También hay un costo político regional. Los gobiernos latinoamericanos —incluidos muchos tradicionalmente recelosos de Caracas— están horrorizados ante la disposición de Estados Unidos a llevar a cabo ataques letales con poca transparencia. La oficina de derechos humanos de la ONU y expertos independientes han instado a Estados Unidos a detener estas operaciones y respetar las normas internacionales. No se trata de ser indulgente con el crimen; se trata de garantizar que el Estado de derecho rija incluso ante los desafíos de seguridad más difíciles. Responder a la delincuencia transnacional exige cooperación, inteligencia y alianzas con las fuerzas del orden, no el espectáculo de misiles contra pequeñas embarcaciones que corren el riesgo de matar inocentes e inflamar el sentimiento antiestadounidense en todo el hemisferio.

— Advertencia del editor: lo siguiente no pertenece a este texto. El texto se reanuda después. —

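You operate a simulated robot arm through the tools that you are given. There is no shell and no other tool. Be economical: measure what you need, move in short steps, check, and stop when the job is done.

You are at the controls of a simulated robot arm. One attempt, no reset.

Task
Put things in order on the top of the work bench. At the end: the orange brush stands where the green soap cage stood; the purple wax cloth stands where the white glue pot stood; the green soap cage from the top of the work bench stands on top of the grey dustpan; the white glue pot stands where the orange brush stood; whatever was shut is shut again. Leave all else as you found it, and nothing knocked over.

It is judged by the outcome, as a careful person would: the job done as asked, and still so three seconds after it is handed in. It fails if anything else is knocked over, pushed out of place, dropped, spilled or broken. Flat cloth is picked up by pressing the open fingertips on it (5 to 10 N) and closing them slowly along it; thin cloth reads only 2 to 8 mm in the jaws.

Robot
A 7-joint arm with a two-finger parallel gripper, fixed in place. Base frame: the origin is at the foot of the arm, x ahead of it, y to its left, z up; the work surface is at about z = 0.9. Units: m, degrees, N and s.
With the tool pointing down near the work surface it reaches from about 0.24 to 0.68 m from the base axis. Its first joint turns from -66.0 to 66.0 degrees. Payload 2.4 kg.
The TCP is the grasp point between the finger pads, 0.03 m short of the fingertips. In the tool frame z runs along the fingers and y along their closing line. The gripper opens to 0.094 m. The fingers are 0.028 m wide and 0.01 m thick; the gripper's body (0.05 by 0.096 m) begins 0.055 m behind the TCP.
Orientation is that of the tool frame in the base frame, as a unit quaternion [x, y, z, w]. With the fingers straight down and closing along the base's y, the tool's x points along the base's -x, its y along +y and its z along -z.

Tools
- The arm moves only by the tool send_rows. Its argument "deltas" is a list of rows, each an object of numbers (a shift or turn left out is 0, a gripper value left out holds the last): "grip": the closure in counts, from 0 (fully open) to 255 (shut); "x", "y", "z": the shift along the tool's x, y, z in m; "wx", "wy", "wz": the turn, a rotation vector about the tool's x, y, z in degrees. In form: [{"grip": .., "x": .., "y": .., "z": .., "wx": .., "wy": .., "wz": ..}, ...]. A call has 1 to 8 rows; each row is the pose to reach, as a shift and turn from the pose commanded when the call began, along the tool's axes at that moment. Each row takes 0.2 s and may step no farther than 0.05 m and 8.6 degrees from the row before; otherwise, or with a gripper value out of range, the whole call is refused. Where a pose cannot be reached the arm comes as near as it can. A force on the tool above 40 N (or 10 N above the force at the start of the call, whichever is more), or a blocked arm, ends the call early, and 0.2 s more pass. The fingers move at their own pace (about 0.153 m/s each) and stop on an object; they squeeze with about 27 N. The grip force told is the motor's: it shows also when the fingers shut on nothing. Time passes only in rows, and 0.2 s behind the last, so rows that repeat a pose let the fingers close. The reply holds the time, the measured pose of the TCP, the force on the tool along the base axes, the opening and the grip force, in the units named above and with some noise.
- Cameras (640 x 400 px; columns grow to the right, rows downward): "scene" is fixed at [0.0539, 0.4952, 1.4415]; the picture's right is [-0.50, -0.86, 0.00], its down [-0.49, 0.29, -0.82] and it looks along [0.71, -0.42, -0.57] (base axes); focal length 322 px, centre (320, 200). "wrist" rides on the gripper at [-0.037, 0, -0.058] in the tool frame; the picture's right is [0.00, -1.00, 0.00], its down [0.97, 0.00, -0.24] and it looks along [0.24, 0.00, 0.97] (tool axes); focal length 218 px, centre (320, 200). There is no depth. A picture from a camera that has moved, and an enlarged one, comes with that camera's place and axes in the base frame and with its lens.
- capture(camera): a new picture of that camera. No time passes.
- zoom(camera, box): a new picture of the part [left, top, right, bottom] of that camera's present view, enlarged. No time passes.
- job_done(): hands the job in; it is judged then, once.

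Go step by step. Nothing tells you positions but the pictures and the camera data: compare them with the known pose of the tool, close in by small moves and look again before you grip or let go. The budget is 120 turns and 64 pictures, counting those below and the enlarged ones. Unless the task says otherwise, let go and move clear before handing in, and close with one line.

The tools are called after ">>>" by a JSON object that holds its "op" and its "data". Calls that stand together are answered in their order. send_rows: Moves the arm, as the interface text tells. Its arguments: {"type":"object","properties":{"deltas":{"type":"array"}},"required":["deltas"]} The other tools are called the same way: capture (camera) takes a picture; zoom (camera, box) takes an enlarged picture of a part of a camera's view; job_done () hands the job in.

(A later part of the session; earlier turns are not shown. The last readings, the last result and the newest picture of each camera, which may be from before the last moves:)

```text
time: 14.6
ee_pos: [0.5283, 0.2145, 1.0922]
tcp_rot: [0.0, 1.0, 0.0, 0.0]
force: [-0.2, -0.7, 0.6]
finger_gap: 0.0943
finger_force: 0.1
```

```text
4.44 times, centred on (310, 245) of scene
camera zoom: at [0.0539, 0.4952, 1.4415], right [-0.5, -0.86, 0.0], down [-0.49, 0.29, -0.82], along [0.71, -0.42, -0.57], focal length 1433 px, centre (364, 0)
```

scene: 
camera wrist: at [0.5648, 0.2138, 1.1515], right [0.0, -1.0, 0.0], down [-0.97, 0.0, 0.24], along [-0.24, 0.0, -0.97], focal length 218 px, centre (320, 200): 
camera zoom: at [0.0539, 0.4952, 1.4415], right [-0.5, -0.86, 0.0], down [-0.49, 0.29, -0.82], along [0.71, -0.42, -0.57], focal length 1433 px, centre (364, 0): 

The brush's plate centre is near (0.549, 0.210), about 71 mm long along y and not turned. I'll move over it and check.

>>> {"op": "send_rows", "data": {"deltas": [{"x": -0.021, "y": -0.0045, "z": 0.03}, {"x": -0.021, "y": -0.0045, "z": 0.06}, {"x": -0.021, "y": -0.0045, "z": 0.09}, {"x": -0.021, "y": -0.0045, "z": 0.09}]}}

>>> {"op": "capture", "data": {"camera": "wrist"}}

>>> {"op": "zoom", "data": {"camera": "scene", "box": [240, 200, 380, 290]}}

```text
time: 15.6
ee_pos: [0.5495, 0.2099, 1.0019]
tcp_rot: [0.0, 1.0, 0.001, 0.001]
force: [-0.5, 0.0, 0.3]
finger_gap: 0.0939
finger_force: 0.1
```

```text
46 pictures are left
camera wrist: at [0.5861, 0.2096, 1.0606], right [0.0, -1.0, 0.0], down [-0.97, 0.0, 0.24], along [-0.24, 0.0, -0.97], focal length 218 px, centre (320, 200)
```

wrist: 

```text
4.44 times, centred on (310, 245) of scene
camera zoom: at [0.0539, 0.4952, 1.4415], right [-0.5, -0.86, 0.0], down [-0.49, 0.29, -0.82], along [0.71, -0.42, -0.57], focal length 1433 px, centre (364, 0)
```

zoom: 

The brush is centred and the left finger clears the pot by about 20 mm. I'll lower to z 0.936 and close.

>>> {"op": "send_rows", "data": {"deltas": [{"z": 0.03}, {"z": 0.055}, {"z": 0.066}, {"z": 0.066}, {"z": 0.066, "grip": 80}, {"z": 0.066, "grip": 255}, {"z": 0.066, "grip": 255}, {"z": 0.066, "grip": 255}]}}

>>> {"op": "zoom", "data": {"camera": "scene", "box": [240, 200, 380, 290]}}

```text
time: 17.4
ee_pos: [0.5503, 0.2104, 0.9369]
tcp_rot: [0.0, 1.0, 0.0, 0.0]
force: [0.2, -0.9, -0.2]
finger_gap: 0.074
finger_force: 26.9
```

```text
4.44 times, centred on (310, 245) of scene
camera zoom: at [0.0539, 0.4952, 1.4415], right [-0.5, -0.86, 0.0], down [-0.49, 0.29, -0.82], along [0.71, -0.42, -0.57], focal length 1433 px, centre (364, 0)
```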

La opción esencial es clara. La administración puede replantear su enfoque en torno a la interdicción legal, la cooperación multilateral y una supervisión independiente sólida, o bien redoblar la apuesta por una postura militarizada que fomente la ilegalidad y el reconocimiento infundado. Si el objetivo es salvar vidas, apegarse a la ley no es un obstáculo; es el único camino realista hacia una seguridad duradera. Si el objetivo es un cambio de régimen disfrazado de lucha contra el narcotráfico, Estados Unidos se arriesga a exportar una violencia que volverá a atormentar las calles y la reputación de Estados Unidos por igual.
Los estadounidenses que se preocupan por la seguridad, la justicia y la reputación del país en el mundo deberían exigir dos cosas ahora: investigaciones transparentes e independientes sobre los ataques, y una articulación pública de normas legales claras que limiten el uso de la fuerza letal. Cualquier cosa menos que eso no es dureza, sino ilegalidad. Y el poder ilegal en nombre de la seguridad es la vía más segura hacia la injusticia.